I don’t know what it is that is stopping you from coming back, but when your new song came out in 2015, I watched the internet fold in on itself with joy. It must be nice to know that you are still needed. And there you were, just like always, dancing in something glistening and then something black and then something bright. In that moment, you were back for good. And then there was very little. But I get it, Missy. I don’t know what it is like to build a world and then watch everyone else move into it. The new songs have been good. Earlier last week, I heard “I’m Better” playing out of someone’s car, even though it came out in January. It was the remix, the one where you pulled Eve, Lil’ Kim, and Trina along for the ride and made us reminisce all over again. Maybe we’re all just trying to get that old feeling back.

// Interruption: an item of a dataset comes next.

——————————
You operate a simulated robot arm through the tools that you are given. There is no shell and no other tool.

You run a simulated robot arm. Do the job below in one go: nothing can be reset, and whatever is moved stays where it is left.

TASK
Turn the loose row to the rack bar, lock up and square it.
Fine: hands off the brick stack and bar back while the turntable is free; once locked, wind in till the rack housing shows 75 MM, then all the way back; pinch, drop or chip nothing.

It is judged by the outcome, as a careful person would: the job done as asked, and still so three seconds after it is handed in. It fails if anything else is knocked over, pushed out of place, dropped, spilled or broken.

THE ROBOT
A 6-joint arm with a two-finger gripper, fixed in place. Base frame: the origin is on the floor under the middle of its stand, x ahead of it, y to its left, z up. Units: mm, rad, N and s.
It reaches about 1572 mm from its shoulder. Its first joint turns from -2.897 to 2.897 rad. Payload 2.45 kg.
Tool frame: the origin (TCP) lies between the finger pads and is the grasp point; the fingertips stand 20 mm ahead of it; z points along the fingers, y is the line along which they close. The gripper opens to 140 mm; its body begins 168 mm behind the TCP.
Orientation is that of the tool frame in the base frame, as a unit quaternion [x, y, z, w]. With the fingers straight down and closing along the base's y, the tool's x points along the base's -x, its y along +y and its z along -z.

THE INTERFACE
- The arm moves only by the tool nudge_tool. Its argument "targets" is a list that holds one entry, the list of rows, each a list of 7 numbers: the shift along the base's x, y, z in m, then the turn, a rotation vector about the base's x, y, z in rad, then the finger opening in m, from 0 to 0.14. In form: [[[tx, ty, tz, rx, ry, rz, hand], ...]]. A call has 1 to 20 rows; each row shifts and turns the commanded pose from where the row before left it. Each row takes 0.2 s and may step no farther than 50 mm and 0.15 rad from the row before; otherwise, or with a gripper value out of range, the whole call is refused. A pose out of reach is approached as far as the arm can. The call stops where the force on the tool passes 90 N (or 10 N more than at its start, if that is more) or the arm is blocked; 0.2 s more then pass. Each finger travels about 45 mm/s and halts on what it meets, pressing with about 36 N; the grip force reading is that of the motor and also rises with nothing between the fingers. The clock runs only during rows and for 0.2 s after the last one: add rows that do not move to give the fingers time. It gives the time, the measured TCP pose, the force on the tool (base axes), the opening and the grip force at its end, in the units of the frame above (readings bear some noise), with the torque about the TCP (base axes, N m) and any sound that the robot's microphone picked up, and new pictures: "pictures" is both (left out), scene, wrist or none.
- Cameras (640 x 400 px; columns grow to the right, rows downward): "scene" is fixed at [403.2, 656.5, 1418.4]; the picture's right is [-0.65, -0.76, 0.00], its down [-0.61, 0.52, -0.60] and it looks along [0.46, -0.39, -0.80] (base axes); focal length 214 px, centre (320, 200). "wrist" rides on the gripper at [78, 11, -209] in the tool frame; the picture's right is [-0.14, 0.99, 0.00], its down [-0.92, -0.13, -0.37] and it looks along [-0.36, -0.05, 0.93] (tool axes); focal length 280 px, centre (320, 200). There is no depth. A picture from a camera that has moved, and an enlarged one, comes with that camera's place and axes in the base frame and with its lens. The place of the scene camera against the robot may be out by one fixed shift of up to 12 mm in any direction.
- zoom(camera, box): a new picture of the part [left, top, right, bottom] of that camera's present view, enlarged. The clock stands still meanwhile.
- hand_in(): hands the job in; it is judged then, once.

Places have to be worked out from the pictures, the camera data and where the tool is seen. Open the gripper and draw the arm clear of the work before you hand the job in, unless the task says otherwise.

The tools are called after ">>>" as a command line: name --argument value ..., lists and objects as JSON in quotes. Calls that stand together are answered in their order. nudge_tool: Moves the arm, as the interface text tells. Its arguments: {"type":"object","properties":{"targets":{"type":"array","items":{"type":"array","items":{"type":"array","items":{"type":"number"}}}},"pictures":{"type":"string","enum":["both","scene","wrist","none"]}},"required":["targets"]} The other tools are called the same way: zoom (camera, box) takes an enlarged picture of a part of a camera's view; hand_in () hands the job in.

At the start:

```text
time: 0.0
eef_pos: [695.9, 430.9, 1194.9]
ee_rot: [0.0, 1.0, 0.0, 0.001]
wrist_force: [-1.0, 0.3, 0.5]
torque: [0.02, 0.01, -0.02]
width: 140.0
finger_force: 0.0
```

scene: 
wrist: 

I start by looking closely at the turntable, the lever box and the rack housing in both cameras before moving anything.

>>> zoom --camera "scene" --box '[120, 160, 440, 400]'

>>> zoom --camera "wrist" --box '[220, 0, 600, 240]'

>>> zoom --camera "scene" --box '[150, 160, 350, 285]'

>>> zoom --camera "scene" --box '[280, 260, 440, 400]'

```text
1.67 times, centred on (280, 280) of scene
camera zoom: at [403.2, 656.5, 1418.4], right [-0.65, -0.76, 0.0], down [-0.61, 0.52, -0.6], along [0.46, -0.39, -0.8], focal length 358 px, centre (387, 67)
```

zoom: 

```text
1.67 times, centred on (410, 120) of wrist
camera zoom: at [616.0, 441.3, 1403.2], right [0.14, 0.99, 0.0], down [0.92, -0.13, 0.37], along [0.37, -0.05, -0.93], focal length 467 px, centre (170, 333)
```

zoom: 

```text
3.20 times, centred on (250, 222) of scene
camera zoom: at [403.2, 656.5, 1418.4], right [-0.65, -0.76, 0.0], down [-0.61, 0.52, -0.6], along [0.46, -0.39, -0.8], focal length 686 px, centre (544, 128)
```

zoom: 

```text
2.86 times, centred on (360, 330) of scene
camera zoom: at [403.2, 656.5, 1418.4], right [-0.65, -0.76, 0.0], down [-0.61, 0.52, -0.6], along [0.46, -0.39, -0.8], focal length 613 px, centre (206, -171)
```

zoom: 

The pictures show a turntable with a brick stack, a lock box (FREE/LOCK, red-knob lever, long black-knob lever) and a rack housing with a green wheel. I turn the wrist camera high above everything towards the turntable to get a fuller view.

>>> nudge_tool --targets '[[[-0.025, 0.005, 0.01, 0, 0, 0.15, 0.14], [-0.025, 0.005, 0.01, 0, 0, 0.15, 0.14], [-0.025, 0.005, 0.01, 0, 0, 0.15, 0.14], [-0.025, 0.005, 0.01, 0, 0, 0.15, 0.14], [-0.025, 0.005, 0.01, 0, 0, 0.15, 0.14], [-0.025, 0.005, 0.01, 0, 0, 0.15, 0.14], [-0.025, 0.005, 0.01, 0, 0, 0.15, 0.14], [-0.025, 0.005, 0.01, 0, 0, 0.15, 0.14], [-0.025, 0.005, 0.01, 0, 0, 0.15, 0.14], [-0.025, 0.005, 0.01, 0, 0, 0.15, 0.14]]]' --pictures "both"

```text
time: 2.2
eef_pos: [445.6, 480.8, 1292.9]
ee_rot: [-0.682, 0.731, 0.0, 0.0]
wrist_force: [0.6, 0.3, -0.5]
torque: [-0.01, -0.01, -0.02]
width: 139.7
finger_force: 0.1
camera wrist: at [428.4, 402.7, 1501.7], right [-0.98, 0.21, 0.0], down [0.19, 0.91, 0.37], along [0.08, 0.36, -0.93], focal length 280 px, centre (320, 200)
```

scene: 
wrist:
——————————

Missy, like you, I too cannot stand the rain. It lashes against my car windshield during summer in Ohio. The storms here in summer are brief, torrential, and violent. I don’t know if you have ever been to Ohio, or if you have ever had to duck underneath an awning when an unexpected cloud swallowed the sun, or if you have ever — in your brief shelter — made up a song to make the waiting go by more smoothly. In July, I would leave for the grocery store with the sun out, and by the time I got there, the rain would be unbearable, causing me to sit in my car for several minutes to wait out the pounding of it. I have gotten used to this ritual over the years and have even found romance in it. I know you know this, Missy. But what I love about the story behind the song you sampled for “Supa Dupa Fly (I Can’t Stand the Rain)” is that Ann Peebles made a song called “I Can’t Stand the Rain” as a reaction against recent R&B hits romanticizing the weather. The Dramatics had “In the Rain,” and Love Unlimited had “Walkin’ in the Rain with the One I Love,” and in Memphis in 1973, Ann Peebles didn’t bring an umbrella to dinner before a concert and the heavens opened up unexpectedly, as heavens are sometimes known to do, and Ann Peebles decided that the rain was actually terrible after all. Sometimes all the rain turns out to be is something that gets you wet. And I get that your song was maybe not about the particular phenomenon of sudden water falling from the sky, but I think of you still when it happens and I am in a running car. And I think of you when I finally give in and walk outside, sacrificing my shoes and clothes to an the unmerciful heavens. And I thought of you especially when, during one particularly violent episode of rain, I parked in a suburban neighborhood to wait out the downpour — the kind of neighborhood where I could never live and would rarely be invited. And as lightning struck in the distance, a harsh breeze pushed along the street, knocking over the freshly placed-out trash and recycling bins. And, Missy, for a moment, there was a black bag floating in the air. Made briefly plump by the rain and the wind that carried the rain to us.